American Sci-Fi film The Day the Earth Stood Still (1951), features the arrival of a humanoid alien Klaatu and his powerful robot companion 'Gort' to a Cold War state Earth. Together, they bring a warning to the people of Earth to mend their erroneous ways or face total annihilation.
As Klaatu greets us bearing a gift and message of peace, man's initial reaction is violence by striking out with gunfire. This evidently becomes the crux of the film where the violent nature of man prevents him from his own salvation. The film effectively serves as a criticism of the destructive nature of man, particularly in wake of the Cold War and the discovery of the atomic bomb. The moral implications to this day are undeniable, imparting peace and understanding amongst the constant fear of our own self-annihilation.
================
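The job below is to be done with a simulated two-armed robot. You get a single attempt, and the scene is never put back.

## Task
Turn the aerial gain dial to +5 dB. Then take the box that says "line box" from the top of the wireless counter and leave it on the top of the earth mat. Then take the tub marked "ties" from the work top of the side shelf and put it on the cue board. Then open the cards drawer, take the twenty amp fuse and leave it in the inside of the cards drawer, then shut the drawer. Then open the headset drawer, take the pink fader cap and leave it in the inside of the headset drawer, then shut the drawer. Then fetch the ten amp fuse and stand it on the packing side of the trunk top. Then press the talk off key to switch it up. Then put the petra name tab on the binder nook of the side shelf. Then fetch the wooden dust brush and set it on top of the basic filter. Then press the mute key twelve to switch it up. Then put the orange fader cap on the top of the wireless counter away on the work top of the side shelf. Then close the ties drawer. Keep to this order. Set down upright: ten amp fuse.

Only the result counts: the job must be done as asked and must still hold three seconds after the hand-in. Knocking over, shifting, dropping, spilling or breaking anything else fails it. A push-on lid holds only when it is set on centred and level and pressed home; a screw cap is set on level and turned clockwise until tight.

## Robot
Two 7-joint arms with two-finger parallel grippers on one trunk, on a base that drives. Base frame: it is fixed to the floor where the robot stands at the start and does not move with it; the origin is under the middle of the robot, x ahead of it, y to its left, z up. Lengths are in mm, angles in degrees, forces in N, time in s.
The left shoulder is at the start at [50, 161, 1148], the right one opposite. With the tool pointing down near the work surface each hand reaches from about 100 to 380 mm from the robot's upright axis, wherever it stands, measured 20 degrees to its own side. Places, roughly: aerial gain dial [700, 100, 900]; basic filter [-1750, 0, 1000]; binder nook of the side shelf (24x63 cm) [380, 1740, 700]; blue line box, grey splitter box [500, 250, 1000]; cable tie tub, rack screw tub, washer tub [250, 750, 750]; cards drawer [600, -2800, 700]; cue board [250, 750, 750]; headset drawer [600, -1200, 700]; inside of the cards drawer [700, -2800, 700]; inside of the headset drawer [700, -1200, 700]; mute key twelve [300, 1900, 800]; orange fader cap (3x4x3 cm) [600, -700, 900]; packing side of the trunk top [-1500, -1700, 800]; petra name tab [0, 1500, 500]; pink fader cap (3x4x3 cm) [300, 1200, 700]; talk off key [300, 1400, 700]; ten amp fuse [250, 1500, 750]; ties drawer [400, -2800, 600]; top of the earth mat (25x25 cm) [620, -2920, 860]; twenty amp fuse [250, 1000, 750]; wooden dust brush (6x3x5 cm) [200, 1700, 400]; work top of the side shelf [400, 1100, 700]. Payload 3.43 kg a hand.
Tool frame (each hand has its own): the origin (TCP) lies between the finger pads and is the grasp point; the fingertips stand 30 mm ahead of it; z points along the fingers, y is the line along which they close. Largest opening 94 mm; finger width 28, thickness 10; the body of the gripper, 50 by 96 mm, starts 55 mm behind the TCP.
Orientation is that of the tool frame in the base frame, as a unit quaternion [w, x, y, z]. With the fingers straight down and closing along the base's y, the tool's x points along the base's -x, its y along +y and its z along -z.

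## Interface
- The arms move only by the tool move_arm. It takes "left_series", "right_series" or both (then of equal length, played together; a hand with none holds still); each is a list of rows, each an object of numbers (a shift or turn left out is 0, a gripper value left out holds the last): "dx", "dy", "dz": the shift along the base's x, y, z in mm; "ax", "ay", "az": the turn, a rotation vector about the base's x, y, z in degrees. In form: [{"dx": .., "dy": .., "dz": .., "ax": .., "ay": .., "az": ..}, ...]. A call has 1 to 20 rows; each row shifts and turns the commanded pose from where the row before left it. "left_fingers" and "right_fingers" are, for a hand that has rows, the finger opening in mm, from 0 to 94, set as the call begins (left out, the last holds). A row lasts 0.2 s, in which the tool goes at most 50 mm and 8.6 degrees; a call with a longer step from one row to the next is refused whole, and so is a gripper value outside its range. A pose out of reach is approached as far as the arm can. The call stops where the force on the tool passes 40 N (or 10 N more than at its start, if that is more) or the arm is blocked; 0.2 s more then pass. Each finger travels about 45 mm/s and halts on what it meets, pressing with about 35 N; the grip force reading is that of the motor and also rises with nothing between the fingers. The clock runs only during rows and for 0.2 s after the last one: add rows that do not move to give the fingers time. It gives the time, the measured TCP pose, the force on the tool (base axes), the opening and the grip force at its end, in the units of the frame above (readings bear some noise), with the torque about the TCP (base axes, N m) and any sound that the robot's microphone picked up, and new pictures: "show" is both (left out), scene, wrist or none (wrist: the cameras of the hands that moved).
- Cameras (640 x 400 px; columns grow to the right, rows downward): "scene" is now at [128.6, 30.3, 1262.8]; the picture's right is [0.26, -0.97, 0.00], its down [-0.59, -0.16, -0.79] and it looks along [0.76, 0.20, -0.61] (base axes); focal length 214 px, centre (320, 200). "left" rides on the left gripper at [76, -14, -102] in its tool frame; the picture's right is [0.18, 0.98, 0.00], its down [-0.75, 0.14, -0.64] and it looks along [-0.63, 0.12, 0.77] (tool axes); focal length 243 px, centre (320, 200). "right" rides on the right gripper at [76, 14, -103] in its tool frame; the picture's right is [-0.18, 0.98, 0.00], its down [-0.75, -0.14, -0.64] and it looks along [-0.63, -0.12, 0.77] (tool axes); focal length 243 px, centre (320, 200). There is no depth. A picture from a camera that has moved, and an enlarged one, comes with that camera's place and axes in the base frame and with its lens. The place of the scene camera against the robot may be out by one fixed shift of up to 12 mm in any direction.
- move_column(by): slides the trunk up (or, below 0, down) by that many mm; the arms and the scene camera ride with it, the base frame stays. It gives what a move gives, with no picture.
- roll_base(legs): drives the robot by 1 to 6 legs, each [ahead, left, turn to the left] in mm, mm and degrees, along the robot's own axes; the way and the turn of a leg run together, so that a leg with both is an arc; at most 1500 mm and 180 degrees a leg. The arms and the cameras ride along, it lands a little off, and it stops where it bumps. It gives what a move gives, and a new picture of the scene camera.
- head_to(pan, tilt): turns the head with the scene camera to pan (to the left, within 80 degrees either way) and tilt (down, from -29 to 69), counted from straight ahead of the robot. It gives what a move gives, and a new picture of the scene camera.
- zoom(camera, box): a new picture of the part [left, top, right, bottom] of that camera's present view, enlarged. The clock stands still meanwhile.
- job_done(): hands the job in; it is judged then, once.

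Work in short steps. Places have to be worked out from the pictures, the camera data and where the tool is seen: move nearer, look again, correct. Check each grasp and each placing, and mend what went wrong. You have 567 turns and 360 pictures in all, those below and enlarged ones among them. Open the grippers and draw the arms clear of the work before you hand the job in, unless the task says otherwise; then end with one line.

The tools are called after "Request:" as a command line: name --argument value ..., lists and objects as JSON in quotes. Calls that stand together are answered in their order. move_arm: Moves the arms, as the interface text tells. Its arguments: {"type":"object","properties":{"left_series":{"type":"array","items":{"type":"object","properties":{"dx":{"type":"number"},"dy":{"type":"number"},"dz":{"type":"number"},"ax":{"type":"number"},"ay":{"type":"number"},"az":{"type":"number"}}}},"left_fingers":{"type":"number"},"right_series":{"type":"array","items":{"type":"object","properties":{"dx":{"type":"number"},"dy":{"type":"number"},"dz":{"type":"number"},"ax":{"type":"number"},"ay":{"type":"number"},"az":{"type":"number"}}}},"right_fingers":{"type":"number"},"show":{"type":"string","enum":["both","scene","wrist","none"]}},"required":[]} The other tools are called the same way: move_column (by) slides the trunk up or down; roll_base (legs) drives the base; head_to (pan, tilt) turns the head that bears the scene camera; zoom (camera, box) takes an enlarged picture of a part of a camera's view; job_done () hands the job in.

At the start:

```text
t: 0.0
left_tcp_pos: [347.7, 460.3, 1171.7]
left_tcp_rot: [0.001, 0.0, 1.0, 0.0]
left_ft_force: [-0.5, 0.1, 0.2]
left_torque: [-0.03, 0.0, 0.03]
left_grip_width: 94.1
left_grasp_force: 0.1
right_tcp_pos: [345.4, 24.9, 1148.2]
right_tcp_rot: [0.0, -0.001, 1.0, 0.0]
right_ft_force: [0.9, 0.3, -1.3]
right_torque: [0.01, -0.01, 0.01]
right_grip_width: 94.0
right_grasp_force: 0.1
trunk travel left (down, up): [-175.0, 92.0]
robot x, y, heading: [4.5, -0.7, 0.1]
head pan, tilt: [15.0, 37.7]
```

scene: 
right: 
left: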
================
Despite Klaatu being an advocate for peace, one cannot help but find it a little ironic that their answer to maintain peace is to build robots of complete destructive power to serve as ever watchful sentinels. Peace is maintained through the terrifying and relentless nature of Gort with its uncompromising judgement. To build such machines, it seems Klaatu's people are unable to resolve violence themselves resorting to threats and fear. Perhaps, even Klaatu is not here to save us, but rather to threaten us with destruction if man embarks with space travel bearing weapons.
With visuals that capture our fascination of an otherworldly alien race superior to our own, its hardly surprising to find the film has been heralded as a landmark film in the sci-fi genre, withstanding the test of time as an enduring classic . Imagery of a spaceship landing in the heart of America and the machine of Gort himself have become all too iconic in the sci-fi genre.
Overall, The Day the Earth Stood Still is a profound sci-fi film unlike any other, capturing the iconic qualities of otherworldly beings and technology, as well as delivering a true heartfelt message of peace and understanding with the seemingly inevitable advent of violence and annihilation.